TASK OBJECTIVE:
Repeat the material exactly, every line of it.

DATA EXTRACT:
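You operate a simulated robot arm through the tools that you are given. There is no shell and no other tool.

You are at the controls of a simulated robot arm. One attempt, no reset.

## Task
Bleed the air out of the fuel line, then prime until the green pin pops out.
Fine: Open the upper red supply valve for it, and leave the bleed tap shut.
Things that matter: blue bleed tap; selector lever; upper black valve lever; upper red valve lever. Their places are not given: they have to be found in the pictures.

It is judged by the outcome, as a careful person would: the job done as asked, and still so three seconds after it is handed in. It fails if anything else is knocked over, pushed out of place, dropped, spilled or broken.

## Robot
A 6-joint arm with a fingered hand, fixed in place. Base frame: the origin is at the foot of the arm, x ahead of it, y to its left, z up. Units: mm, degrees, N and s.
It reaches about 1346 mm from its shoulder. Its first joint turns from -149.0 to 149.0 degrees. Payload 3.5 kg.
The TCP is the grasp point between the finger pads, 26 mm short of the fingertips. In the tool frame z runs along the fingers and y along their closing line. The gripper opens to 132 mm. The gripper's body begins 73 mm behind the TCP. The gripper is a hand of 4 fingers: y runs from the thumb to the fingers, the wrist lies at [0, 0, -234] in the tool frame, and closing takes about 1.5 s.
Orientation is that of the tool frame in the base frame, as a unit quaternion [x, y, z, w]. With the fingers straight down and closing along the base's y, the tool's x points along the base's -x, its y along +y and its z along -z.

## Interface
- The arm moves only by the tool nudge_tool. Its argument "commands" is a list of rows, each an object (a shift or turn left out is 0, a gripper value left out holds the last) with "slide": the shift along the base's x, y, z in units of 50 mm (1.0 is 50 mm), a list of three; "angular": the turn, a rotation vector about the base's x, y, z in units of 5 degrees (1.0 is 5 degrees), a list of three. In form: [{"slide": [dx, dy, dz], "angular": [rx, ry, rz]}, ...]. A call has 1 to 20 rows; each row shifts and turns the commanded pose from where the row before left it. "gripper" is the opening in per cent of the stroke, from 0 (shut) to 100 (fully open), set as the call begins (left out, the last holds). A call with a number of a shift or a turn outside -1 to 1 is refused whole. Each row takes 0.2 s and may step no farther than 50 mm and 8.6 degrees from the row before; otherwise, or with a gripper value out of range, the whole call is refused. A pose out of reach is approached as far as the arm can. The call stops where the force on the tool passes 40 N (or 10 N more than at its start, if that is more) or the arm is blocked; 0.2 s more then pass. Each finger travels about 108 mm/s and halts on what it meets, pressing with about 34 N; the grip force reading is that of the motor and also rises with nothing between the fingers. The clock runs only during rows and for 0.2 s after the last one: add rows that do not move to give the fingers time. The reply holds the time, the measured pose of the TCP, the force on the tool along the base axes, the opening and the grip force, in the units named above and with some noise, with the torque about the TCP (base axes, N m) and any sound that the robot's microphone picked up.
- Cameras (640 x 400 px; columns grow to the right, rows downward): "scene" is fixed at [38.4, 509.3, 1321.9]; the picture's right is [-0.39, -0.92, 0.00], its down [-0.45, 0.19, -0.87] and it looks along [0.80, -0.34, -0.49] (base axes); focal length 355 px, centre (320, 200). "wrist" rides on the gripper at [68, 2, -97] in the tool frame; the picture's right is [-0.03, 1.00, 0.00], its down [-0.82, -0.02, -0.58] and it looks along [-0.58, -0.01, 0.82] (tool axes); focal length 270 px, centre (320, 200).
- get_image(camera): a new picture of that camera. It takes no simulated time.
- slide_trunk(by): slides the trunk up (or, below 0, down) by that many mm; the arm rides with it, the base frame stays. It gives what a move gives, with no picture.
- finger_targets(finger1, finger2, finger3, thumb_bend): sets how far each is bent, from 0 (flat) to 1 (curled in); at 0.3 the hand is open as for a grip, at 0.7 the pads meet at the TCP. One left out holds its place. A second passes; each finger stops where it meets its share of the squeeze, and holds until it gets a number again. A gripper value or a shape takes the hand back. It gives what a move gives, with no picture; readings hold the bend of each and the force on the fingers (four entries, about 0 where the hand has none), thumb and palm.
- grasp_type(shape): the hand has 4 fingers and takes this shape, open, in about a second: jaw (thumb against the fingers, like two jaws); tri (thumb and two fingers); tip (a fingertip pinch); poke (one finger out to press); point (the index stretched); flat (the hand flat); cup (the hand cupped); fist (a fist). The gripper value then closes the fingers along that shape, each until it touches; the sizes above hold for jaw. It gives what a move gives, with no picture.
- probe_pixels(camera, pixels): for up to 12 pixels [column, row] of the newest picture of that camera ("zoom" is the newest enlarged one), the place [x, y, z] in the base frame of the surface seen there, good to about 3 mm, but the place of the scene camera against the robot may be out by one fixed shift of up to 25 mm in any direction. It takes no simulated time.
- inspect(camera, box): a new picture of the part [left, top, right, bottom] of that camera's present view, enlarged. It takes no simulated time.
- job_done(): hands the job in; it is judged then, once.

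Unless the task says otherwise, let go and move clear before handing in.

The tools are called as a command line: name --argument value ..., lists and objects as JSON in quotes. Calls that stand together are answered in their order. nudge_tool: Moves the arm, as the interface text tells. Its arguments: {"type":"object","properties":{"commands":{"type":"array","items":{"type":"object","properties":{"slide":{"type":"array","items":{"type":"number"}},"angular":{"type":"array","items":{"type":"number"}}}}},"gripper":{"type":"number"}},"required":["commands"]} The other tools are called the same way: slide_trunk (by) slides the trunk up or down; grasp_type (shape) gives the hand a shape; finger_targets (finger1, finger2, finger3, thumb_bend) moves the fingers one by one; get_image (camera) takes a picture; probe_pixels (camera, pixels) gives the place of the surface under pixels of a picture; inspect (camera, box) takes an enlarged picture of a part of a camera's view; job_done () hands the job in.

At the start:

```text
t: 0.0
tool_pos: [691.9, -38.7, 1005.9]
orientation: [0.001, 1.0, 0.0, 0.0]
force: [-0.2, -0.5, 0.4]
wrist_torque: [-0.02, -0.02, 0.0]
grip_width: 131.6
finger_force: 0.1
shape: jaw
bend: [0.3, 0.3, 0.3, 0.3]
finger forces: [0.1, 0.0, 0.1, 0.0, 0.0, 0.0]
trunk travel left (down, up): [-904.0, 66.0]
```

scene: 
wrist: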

SOLUTION BELOW:
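You operate a simulated robot arm through the tools that you are given. There is no shell and no other tool.

You are at the controls of a simulated robot arm. One attempt, no reset.

## Task
Bleed the air out of the fuel line, then prime until the green pin pops out.
Fine: Open the upper red supply valve for it, and leave the bleed tap shut.
Things that matter: blue bleed tap; selector lever; upper black valve lever; upper red valve lever. Their places are not given: they have to be found in the pictures.

It is judged by the outcome, as a careful person would: the job done as asked, and still so three seconds after it is handed in. It fails if anything else is knocked over, pushed out of place, dropped, spilled or broken.

## Robot
A 6-joint arm with a fingered hand, fixed in place. Base frame: the origin is at the foot of the arm, x ahead of it, y to its left, z up. Units: mm, degrees, N and s.
It reaches about 1346 mm from its shoulder. Its first joint turns from -149.0 to 149.0 degrees. Payload 3.5 kg.
The TCP is the grasp point between the finger pads, 26 mm short of the fingertips. In the tool frame z runs along the fingers and y along their closing line. The gripper opens to 132 mm. The gripper's body begins 73 mm behind the TCP. The gripper is a hand of 4 fingers: y runs from the thumb to the fingers, the wrist lies at [0, 0, -234] in the tool frame, and closing takes about 1.5 s.
Orientation is that of the tool frame in the base frame, as a unit quaternion [x, y, z, w]. With the fingers straight down and closing along the base's y, the tool's x points along the base's -x, its y along +y and its z along -z.

## Interface
- The arm moves only by the tool nudge_tool. Its argument "commands" is a list of rows, each an object (a shift or turn left out is 0, a gripper value left out holds the last) with "slide": the shift along the base's x, y, z in units of 50 mm (1.0 is 50 mm), a list of three; "angular": the turn, a rotation vector about the base's x, y, z in units of 5 degrees (1.0 is 5 degrees), a list of three. In form: [{"slide": [dx, dy, dz], "angular": [rx, ry, rz]}, ...]. A call has 1 to 20 rows; each row shifts and turns the commanded pose from where the row before left it. "gripper" is the opening in per cent of the stroke, from 0 (shut) to 100 (fully open), set as the call begins (left out, the last holds). A call with a number of a shift or a turn outside -1 to 1 is refused whole. Each row takes 0.2 s and may step no farther than 50 mm and 8.6 degrees from the row before; otherwise, or with a gripper value out of range, the whole call is refused. A pose out of reach is approached as far as the arm can. The call stops where the force on the tool passes 40 N (or 10 N more than at its start, if that is more) or the arm is blocked; 0.2 s more then pass. Each finger travels about 108 mm/s and halts on what it meets, pressing with about 34 N; the grip force reading is that of the motor and also rises with nothing between the fingers. The clock runs only during rows and for 0.2 s after the last one: add rows that do not move to give the fingers time. The reply holds the time, the measured pose of the TCP, the force on the tool along the base axes, the opening and the grip force, in the units named above and with some noise, with the torque about the TCP (base axes, N m) and any sound that the robot's microphone picked up.
- Cameras (640 x 400 px; columns grow to the right, rows downward): "scene" is fixed at [38.4, 509.3, 1321.9]; the picture's right is [-0.39, -0.92, 0.00], its down [-0.45, 0.19, -0.87] and it looks along [0.80, -0.34, -0.49] (base axes); focal length 355 px, centre (320, 200). "wrist" rides on the gripper at [68, 2, -97] in the tool frame; the picture's right is [-0.03, 1.00, 0.00], its down [-0.82, -0.02, -0.58] and it looks along [-0.58, -0.01, 0.82] (tool axes); focal length 270 px, centre (320, 200).
- get_image(camera): a new picture of that camera. It takes no simulated time.
- slide_trunk(by): slides the trunk up (or, below 0, down) by that many mm; the arm rides with it, the base frame stays. It gives what a move gives, with no picture.
- finger_targets(finger1, finger2, finger3, thumb_bend): sets how far each is bent, from 0 (flat) to 1 (curled in); at 0.3 the hand is open as for a grip, at 0.7 the pads meet at the TCP. One left out holds its place. A second passes; each finger stops where it meets its share of the squeeze, and holds until it gets a number again. A gripper value or a shape takes the hand back. It gives what a move gives, with no picture; readings hold the bend of each and the force on the fingers (four entries, about 0 where the hand has none), thumb and palm.
- grasp_type(shape): the hand has 4 fingers and takes this shape, open, in about a second: jaw (thumb against the fingers, like two jaws); tri (thumb and two fingers); tip (a fingertip pinch); poke (one finger out to press); point (the index stretched); flat (the hand flat); cup (the hand cupped); fist (a fist). The gripper value then closes the fingers along that shape, each until it touches; the sizes above hold for jaw. It gives what a move gives, with no picture.
- probe_pixels(camera, pixels): for up to 12 pixels [column, row] of the newest picture of that camera ("zoom" is the newest enlarged one), the place [x, y, z] in the base frame of the surface seen there, good to about 3 mm, but the place of the scene camera against the robot may be out by one fixed shift of up to 25 mm in any direction. It takes no simulated time.
- inspect(camera, box): a new picture of the part [left, top, right, bottom] of that camera's present view, enlarged. It takes no simulated time.
- job_done(): hands the job in; it is judged then, once.

Unless the task says otherwise, let go and move clear before handing in.

The tools are called as a command line: name --argument value ..., lists and objects as JSON in quotes. Calls that stand together are answered in their order. nudge_tool: Moves the arm, as the interface text tells. Its arguments: {"type":"object","properties":{"commands":{"type":"array","items":{"type":"object","properties":{"slide":{"type":"array","items":{"type":"number"}},"angular":{"type":"array","items":{"type":"number"}}}}},"gripper":{"type":"number"}},"required":["commands"]} The other tools are called the same way: slide_trunk (by) slides the trunk up or down; grasp_type (shape) gives the hand a shape; finger_targets (finger1, finger2, finger3, thumb_bend) moves the fingers one by one; get_image (camera) takes a picture; probe_pixels (camera, pixels) gives the place of the surface under pixels of a picture; inspect (camera, box) takes an enlarged picture of a part of a camera's view; job_done () hands the job in.

At the start:

```text
t: 0.0
tool_pos: [691.9, -38.7, 1005.9]
orientation: [0.001, 1.0, 0.0, 0.0]
force: [-0.2, -0.5, 0.4]
wrist_torque: [-0.02, -0.02, 0.0]
grip_width: 131.6
finger_force: 0.1
shape: jaw
bend: [0.3, 0.3, 0.3, 0.3]
finger forces: [0.1, 0.0, 0.1, 0.0, 0.0, 0.0]
trunk travel left (down, up): [-904.0, 66.0]
```

scene: 
wrist: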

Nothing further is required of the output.